Opinion

Why do dairy farmers deserve a Christmas bonus while others get nothing?

Whether the Minister for Agriculture likes it or not, the decision to give dairy and pig farmers a support payment prior to Christmas will be seen by other farmers as favouritism of one sector over another.

The Minister has every right to argue that there is EU funding involved and it was specifically designed to help dairy and pig farmers.

But that doesn’t matter to the average Joe beef, sheep and tillage farmer and how he will perceive it.

They’re going to say ‘It’s classic Coveney – looking after the dairy farmers again’. And the Minister has, in effect, favoured dairying over other sectors.

The European Dairy Aid Package, under which it was agreed to give dairy farmers €13.7m has now been matched by the Irish Government. So Irish dairy farmers are now going to receive €27m – a move that clearly shows favouritism to the dairy sector.

Other farmers have every right to ask why they’re not getting a slice of the €13.7m of Irish tax payers’ money destined for dairy farmers prior to Christmas.

While, it’s undoubtedly been a tough year for dairy farmers, it’s not been great in any other sector either. The average dairy farm income is still significantly above that of any other sector. Last year the average dairy farm income was €69,000 and although it is down, on average to €48,000, it’s still significantly higher than the  average beef farm income of €13,000.

Let’s face it, there’s no mad rush of people closing the door of the milking parlour to go trying their hand at a bit of suckling.

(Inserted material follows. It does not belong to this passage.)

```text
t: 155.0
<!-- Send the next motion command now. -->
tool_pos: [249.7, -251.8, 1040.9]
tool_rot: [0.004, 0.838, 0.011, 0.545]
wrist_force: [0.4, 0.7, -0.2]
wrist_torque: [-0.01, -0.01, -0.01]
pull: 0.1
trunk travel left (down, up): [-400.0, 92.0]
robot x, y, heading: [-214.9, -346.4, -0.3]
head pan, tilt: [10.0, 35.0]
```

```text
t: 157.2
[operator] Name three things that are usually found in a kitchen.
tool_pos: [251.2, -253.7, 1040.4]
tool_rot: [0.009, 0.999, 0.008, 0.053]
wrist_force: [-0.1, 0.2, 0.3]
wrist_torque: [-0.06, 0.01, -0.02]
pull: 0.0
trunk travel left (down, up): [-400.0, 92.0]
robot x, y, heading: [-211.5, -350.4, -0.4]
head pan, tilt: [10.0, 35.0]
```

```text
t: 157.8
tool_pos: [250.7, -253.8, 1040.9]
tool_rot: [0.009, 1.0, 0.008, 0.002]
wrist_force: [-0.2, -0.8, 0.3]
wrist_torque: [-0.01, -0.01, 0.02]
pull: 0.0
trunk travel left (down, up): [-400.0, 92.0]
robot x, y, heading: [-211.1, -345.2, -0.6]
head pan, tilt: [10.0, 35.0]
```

Unfortunately for Minster Coveney, he’s been landed with simple a ‘dammed if you do, dammed if you don’t’ situation at the worst possible time.

If he didn’t co-finance the package, a ‘support payment’ of something in the region of €700 to dairy farmers would have looked completely laughable in the context of some of the bills that many dairy farmers are now facing.

Having made the decision, the Minister in the run-up to a General Election is going to have to find a way of justifying why the Irish Government feels the most profitable sector in Irish agriculture deserves special treatment compared to everyone else.

That’s going to be no mean feat for a Minister whose party will be hoping to hold on to the crucial farmer vote next year.